Understanding Capital Gains Tax on Gifted Property
A reader inquired about potential capital gains tax (CGT) implications when gifting a share of land to their son. The query highlights concerns about the difference between the original purchase price and the current market value, and whether tax is applicable even when no money is exchanged during a gift.
Financial planner, Jonathan Halberda, from Wesleyan Financial Services, clarifies that gifting the land to a son is indeed subject to CGT, even without a monetary transaction. The taxable gain is calculated on the appreciation in value, specifically the difference between the initial purchase price and the current market valuation.
Calculating Taxable Gains
In this scenario, the potential CGT liability is based on a £40,000 gain, representing the increase in value of the land share. While a yearly tax-free allowance (£3,000 for the 2025-26 tax year) exists, the remaining amount is taxed at standard CGT rates, currently 18% for basic rate taxpayers and 24% for higher rate taxpayers.
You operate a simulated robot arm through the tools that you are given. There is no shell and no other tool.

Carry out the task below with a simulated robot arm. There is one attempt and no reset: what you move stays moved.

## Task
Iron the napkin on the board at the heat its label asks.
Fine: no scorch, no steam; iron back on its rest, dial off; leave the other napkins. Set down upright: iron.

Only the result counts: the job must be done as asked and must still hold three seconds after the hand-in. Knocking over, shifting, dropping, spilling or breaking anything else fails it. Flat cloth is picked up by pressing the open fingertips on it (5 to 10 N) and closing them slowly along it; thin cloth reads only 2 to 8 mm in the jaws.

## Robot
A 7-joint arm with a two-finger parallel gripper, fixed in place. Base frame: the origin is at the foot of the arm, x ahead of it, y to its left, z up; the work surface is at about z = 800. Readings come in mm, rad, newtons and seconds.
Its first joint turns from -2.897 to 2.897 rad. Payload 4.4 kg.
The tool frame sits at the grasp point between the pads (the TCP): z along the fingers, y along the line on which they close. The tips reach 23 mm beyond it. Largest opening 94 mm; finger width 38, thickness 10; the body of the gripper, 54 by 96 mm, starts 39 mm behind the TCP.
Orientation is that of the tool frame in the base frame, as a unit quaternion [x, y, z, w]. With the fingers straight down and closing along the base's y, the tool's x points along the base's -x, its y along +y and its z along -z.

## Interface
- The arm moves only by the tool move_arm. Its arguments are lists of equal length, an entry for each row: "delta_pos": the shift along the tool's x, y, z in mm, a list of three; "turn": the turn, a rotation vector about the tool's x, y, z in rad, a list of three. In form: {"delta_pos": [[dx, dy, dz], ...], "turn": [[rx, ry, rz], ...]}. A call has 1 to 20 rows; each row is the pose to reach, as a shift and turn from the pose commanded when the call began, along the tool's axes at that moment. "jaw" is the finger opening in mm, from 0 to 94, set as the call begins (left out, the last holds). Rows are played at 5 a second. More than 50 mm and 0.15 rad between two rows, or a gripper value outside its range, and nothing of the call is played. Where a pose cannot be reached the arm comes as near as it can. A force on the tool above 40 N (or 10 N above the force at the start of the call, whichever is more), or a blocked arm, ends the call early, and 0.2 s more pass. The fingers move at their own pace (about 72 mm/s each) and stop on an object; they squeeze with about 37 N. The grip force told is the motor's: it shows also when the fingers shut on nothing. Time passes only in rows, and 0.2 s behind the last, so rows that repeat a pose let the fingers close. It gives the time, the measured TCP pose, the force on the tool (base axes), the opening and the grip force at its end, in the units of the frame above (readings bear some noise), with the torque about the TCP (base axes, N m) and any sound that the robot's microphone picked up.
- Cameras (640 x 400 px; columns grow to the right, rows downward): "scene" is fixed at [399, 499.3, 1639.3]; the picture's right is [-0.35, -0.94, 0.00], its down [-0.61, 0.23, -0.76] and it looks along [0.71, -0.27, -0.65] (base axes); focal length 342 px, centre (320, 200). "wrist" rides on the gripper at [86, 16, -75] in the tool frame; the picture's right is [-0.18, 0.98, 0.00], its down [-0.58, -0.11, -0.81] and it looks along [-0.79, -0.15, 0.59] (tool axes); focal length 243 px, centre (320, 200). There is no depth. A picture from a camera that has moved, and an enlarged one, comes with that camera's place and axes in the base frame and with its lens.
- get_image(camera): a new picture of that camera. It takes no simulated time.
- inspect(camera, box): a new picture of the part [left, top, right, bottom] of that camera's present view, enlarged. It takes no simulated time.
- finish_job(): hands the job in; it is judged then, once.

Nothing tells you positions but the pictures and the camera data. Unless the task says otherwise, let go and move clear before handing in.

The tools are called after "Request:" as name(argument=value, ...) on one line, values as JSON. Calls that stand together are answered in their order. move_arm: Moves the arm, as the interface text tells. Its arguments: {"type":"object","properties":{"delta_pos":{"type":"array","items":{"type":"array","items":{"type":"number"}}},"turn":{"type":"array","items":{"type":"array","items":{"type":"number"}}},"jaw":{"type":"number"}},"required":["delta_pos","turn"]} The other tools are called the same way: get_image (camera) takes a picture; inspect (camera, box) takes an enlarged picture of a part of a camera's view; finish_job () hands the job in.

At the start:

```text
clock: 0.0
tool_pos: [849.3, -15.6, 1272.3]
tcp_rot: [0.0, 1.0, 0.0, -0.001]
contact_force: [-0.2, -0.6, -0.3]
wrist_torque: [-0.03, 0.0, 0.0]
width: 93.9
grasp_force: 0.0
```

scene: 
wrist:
Impact of Partnership Agreement on CGT
The pre-emption clause in the land agreement, requiring partners to offer their share to others at the original purchase price, does not influence HMRC’s CGT assessment. Tax authorities will determine CGT based on the open market value of the land, regardless of any restrictions on sale price. Therefore, even if the land transfer is technically valued at the original £5,000 for partners, the CGT calculation remains based on the £45,000 market value.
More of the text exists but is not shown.